CB Jack Jones (4-121): One of the top minicamp performers, Jones saw action on the outside of the formation despite his smaller stature. He looked good, and might even be able to compete for a starting gig in training camp.
RB Pierre Strong Jr. (4-127): Assessing running backs without contact is near-impossible; training camp will tell the full story of Strong’s projection for 2022. That said, New England did use him as a kickoff returner last week.
QB Bailey Zappe (4-137): With Mac Jones going nowhere, Zappe will be a backup in 2022 and beyond. The question is whether or not he will be able to challenge Brian Hoyer’s standing as the current QB2 as early as this season. He did have some good throws, for what it’s worth.

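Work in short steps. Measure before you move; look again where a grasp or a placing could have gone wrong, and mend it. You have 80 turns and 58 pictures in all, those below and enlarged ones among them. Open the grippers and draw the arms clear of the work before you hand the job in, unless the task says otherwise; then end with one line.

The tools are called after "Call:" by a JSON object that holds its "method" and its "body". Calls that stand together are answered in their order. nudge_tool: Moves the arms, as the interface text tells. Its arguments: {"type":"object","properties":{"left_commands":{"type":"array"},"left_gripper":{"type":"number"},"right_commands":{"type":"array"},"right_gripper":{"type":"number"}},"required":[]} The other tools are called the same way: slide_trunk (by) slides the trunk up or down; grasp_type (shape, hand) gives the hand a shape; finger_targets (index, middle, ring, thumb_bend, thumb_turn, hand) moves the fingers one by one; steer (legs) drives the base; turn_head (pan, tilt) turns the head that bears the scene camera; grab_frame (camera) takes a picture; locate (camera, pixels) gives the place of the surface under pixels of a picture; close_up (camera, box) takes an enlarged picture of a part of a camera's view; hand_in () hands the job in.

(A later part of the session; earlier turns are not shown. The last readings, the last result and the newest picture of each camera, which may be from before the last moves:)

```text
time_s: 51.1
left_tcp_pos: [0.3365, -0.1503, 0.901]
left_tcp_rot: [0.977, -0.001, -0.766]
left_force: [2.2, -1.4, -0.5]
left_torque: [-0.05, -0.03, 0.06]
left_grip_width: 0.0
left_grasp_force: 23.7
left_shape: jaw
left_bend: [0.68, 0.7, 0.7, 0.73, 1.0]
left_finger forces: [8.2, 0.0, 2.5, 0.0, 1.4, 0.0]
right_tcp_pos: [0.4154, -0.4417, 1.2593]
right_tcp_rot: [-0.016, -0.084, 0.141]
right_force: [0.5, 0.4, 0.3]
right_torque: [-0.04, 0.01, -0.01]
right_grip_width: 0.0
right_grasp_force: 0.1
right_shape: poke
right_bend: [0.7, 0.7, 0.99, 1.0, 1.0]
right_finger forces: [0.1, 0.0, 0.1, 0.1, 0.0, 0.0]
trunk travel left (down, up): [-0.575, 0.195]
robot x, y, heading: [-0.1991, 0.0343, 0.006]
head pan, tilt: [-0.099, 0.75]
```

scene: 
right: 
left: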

RB Kevin Harris (6-183): You can copy-paste the Pierre Strong paragraph, with one change: Jones was not used as a return man, and at one point got chewed out by special teams coordinator Cam Achord for a blocking breakdown on a kickoff return.
DT Sam Roberts (6-200): Roberts looked big and that is as much as can be said about him without the team wearing pads.
OL Chasen Hines (6-210): Hines did not practice and is apparently still recovering from the lower leg injury that cost him time in 2021.
OL Andrew Stueber (7-245): Stueber did not practice either, even though his injury history gives no indication why that might be the case.
The cornerback competition will be fun to watch: The Patriots were mixing and matching their cornerbacks throughout offseason workouts, with no clear frontrunners emerging at either position. Accordingly, the team will have an open competition for the two outside starting spots, the slot job and any nickel or dime roles.
On the outside, Jalen Mills will likely fill one starting spot, with Malcolm Butler, Terrance Mitchell, Jack Jones and Joejuan Williams competing for the other. Inside, Jonathan Jones is the favorite but his contract situation might open the door for third-round rookie Marcus Jones or Myles Bryant to take over.
Either way, the competition will be a fun one after years of relative stability at the position.